I'm trying to estimate some probability in a random tournament, and I know that what I have is false, as it leads to contradicting results published some 40 years ago. But I don't know where the reasoning is faulty exactly - any help would be appreciated.
A tournament $T = (V, A)$ is a directed graph in which for each distinct $x, y \in V$, exactly one of $(x, y)$ or $(y, x)$ is in $A$. We say $T$ is balanced if $|V|$ is odd and each vertex has outdegree precisely $(n - 1)/2$ (and thus indegree $(n - 1)/2$).
Suppose that $T$ is a random balanced tournament. That is, $T$ is chosen randomly and uniformly among the set of all balanced tournaments on $|V|$ vertices.
Fix $S \subset V$ with $|S| = k$. For some vertex $v \notin S$, denote by $D_v$ the event that $v$ dominates $S$. That is, that $(v, s)$ is an arc for each $s \in S$. Denote by $\overline{D_v}$ the opposite, i.e. some $s \in S$ has $(s, v) \in A$.
What is $Pr[D_v]$ for a fixed vertex $v$ ?
I say each $(n - 1)/2$ subset of $V \setminus \{v\}$ has an equal chance of being the neighbourhood of $v$, and so $Pr[D_v] = \frac{{{n - 1} \choose {(n - 1)/2 - k}}}{{{n - 1} \choose {(n - 1)/2}}}$.
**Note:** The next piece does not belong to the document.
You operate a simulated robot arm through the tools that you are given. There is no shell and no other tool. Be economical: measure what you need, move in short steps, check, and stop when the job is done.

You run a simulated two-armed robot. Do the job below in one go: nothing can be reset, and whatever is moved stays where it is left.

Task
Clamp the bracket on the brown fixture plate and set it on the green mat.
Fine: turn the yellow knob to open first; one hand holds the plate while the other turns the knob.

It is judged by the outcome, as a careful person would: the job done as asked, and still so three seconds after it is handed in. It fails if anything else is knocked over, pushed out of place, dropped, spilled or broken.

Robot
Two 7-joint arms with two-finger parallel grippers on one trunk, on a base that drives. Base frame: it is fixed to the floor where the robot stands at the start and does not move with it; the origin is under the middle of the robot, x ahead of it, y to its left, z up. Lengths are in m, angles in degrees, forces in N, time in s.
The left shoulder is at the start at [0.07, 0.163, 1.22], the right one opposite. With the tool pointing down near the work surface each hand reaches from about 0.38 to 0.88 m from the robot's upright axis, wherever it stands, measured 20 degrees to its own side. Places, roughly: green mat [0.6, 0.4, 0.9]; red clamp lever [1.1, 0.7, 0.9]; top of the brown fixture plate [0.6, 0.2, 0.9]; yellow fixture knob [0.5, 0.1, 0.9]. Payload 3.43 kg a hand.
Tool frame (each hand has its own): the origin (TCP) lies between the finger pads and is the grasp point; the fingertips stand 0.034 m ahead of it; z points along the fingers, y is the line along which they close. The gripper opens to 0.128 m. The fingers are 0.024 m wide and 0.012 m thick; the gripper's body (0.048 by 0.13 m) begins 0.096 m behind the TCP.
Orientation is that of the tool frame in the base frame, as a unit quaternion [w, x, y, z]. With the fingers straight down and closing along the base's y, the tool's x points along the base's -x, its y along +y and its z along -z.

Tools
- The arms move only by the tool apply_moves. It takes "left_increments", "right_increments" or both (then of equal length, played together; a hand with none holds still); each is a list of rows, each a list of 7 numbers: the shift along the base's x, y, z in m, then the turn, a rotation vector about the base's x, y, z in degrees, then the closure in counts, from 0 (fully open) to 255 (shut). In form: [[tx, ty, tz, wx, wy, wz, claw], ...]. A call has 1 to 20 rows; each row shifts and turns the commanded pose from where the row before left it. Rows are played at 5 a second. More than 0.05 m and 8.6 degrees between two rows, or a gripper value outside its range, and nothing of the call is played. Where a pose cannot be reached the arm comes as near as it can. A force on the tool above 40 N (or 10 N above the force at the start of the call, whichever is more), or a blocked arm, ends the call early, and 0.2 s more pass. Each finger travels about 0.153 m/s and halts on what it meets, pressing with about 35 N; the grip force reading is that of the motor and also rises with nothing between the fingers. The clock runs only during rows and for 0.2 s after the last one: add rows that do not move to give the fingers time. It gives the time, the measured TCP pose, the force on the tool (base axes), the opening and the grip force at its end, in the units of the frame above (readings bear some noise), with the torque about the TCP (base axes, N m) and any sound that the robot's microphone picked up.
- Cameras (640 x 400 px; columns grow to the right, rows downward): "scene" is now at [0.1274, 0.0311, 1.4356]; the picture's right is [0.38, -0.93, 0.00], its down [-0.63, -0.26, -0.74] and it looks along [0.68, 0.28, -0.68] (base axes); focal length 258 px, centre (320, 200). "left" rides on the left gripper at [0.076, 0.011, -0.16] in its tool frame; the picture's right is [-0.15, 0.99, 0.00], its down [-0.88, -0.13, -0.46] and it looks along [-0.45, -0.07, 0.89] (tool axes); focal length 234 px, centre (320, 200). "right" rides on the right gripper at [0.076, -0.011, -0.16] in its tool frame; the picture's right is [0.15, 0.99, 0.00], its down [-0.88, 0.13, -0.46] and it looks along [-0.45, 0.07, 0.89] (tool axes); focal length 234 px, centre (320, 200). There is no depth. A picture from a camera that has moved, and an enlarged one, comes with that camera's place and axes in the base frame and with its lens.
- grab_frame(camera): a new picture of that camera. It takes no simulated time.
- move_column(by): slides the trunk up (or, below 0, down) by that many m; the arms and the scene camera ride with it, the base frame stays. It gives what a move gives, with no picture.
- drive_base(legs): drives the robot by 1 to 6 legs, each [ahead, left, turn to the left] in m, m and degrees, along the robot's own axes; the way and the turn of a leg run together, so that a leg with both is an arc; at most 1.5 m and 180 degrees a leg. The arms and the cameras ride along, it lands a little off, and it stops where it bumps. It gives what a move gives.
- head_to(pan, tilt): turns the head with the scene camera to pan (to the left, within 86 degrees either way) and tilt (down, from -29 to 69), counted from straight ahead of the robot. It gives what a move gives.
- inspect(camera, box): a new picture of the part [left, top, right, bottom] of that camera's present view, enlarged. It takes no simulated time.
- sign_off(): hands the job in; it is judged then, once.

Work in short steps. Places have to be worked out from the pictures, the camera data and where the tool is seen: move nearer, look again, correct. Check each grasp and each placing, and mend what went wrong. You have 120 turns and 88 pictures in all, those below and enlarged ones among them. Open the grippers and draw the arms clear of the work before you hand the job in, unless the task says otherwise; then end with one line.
Now I want to know (or bound) the probability that no $v$ dominate $S$.
So I say \begin{align} Pr[\bigcap_{v \in V \setminus S} \overline{D_v}] &= Pr[\overline{D_{v_1}}]Pr[\overline{D_{v_2}} | \overline{D_{v_1}}] \ldots Pr[\overline{D_{v_{n - k}}} | \overline{D_{v_1}} \cap \ldots \cap \overline{D_{v_{n - k - 1}}}] \\ &\leq Pr[\overline{D_v}]^{n - k} \\ &= \left(1 - \frac{{{n - 1} \choose {(n - 1)/2 - k}}}{{{n - 1} \choose {(n - 1)/2}}}\right)^{n - k} \end{align}
Here I'm assuming that $Pr[\overline{D_{v_2}} | \overline{D_{v_1}}] \leq Pr[\overline{D_{v_2}}]$. I have intuitive reasons to believe it's true, though it might not. I'm interested in any opinion on that matter.
Revised answer after your edit: I'm not sure where you're getting the numerator ${n-1 \choose (n-1)/2-k}$ in your expression for $P[D_v]$. It looks like you're trying to count the number of ways to choose the $(n-1)/2 - k$ remaining out-neighbors for $v$, since we're assuming that $v$ is adjacent to each of the $k$ vertices in $S$. But you're making this choice from a set of $(n-1)-k$ remaining vertices, not $n-1$. So, I think the numerator should instead be ${n-1-k \choose (n-1)/2 - k}$.
Taking $n=5$ and $k=1$, your original expression says that $P[D_v] = {4 \choose 1}/{4 \choose 2} = 2/3$, but the corrected expression gives $P[D_v] = {3 \choose 1}/{4 \choose 2} = 1/2$, as intuition would suggest.